La seconda parte della raccolta ha come tema l’Europa liberale. La denuncia del Finanzcapitalismo (Einaudi 2011) va di pari passo con l’impietosa analisi delle misure di politica economica da quelli che Gallino impietosamente non ha remore nel definire «i quattro governi del disastro» (Berlusconi, Monti, Letta, Renzi). Una logica che come sappiamo ha favorito il lato dell’offerta, precarizzando il lavoro a vantaggio dei profitti e della rendita, a discapito del welfare state, dei consumi e quindi della domanda. In tal modo si è favorita una recessione economica che è stata la causa principale della crescita del rapporto debito/PIL, in una spirale viziosa da cui non siamo ancora usciti. Il paradosso è che Renzi non sembra accorgersi che in Italia il processo di precarizzazione è di gran lunga più avanzato che nel resto d’Europa, e che un ulteriore intervento in tale direzione avrebbe portato alla fine del dualismo del lavoro tra insider e outsidser, rendendo la precarietà una forma generalizzata, strutturale e istituzionalizzata. Tutti/eoutsider: come si è puntualmente verificato.
Ed è proprio la deregulation del lavoro a essere oggetto della terza e ultima parte del libro, dal significativo titolo Tanta fatica per nulla…, caratterizzata da tre «senza»: senza lavoro, senza denaro, senza stabilità. In queste pagine si affrontano i temi della disoccupazione, dei salari troppo bassi, dell’eccessiva precarietà del lavoro. Gallino ha buon gioco nel sostenere che queste tre carenze sono alla base della bassa produttività del lavoro e delle difficoltà delle imprese italiane nel rimanere competitive nelle filiere internazionali. E che le politiche del lavoro, ultimo il Jobs Act, lungi dal rappresentare la soluzione, costituiscono invece il problema.

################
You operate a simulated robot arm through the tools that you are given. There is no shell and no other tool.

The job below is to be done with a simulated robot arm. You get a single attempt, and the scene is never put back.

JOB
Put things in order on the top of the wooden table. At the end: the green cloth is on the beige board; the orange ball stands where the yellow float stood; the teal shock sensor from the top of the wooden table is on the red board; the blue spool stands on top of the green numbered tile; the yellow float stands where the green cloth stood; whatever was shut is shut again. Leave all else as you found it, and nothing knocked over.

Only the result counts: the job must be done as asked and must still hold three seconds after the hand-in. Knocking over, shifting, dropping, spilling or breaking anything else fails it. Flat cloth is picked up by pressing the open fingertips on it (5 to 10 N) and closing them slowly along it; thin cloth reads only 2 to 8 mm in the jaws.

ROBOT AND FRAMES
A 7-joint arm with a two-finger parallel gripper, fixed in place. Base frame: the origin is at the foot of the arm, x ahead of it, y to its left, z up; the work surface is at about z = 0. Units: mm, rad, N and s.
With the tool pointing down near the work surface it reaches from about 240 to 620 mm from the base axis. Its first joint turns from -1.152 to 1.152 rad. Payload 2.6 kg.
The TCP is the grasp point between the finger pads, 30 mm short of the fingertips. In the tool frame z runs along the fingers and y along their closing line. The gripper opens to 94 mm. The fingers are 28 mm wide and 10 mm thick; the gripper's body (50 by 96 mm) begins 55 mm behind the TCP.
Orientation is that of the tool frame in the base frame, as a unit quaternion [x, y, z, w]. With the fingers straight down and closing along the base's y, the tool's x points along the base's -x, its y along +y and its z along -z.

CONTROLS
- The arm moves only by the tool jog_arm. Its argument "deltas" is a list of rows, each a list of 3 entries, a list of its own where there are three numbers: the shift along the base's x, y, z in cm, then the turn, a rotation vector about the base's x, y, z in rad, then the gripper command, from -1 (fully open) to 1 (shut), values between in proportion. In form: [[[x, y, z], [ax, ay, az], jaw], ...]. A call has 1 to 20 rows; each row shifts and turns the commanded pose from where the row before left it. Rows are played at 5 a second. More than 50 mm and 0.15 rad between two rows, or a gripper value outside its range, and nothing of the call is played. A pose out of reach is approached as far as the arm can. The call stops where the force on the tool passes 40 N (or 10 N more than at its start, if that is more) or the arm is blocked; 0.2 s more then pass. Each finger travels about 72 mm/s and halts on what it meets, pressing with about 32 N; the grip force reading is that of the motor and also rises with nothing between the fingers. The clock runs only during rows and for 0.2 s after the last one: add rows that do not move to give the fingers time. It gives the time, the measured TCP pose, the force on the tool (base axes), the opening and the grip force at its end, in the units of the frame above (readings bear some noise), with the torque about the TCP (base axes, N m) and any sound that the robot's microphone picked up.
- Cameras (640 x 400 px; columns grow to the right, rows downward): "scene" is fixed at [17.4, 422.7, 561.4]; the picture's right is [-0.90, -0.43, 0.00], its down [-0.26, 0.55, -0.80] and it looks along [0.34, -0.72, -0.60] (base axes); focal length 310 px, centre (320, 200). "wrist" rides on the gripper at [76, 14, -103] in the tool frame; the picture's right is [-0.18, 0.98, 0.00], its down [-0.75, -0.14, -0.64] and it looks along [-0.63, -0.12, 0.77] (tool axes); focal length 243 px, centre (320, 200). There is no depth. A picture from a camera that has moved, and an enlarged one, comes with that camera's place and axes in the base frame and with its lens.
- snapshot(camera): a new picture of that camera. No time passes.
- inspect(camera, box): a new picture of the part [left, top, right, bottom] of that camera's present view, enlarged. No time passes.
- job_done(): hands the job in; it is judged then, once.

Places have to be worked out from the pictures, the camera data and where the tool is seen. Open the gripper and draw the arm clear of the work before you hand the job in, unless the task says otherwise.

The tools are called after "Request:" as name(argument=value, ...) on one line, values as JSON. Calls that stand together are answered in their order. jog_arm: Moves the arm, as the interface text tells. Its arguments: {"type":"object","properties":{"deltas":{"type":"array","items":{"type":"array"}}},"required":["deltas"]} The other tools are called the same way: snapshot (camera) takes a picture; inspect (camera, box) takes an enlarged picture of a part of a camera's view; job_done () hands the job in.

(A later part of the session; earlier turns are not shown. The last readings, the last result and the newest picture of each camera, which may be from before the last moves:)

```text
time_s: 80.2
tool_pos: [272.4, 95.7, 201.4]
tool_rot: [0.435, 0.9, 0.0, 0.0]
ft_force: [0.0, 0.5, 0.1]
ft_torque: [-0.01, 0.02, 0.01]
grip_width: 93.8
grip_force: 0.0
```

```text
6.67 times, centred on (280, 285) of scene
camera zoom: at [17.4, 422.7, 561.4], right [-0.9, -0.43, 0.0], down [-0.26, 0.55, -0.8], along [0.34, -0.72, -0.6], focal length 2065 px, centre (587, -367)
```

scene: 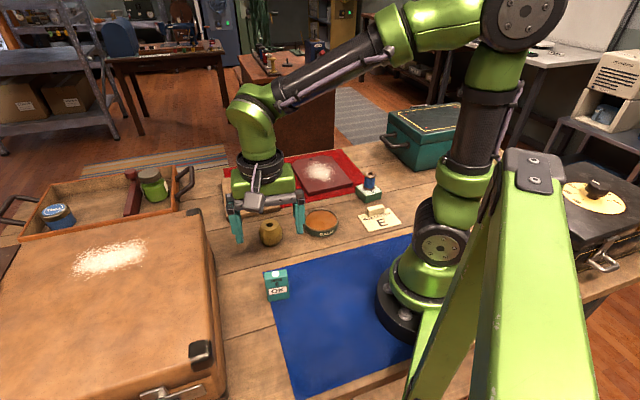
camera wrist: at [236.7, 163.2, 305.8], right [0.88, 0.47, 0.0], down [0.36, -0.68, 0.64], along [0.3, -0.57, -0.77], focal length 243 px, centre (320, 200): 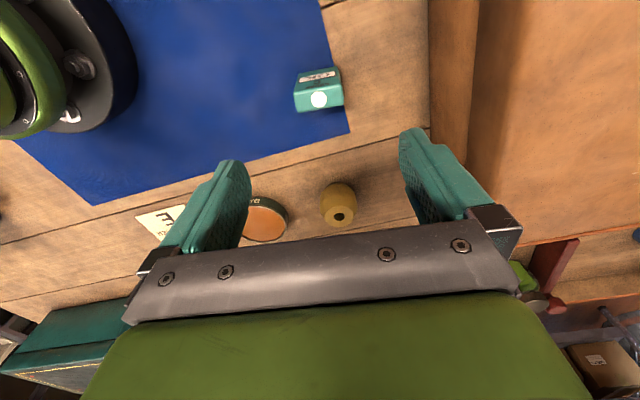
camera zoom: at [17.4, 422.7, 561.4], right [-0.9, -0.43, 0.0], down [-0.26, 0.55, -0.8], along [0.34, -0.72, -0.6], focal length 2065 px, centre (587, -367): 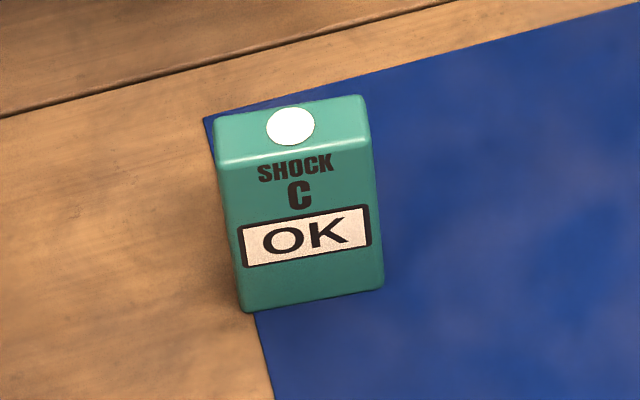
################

Molto netta è la posizione di Gallino riguardo l’Euro, che viene esplicitata per la prima (e unica) volta nell’inedito saggio conclusivo che chiude la raccolta. Questo testo necessita di essere approfondito, anche perché si discosta da analoghe proposte di abbandono dell’Euro sulla base di argomentazioni poco rigorose e assai populiste, oggi assai di moda. In primo luogo, il ragionamento di Gallino non è antieuropeista. Infatti dichiara che è cosa buona e giusta per l’Italia rimanere nell’Europa (e siamo sicuri che manterrebbe tale posizione anche riguardo il dibattito di questi giorni sulla Brexit). Gallino critica la moneta unica – l’Euro – in quanto strumento inadeguato per favorire la costruzione di un’effettiva unità europea. Disfarsi dell’Euro per fare un’Europa più forte, dunque. Principalmente per due motivi. Il primo ha a che fare con la perdita della sovranità economica e monetaria. Secondo Gallino «il costo economico, politico e sociale della sovranità perduta a causa dell’euro supera il costo di uscirne». Oltre a questo Gallino fa notare che oggi, grazie all’articolo 50 del Trattato sull’Unione europea, modificato dal Trattato di Lisbona (entrato in vigore il 1 dicembre 2009), è possibile per un singolo stato dell’Eurozona poter recedere in modo negoziato dall’appartenenza all’Unione Monetaria Europea, ma non dall’Unione Europea.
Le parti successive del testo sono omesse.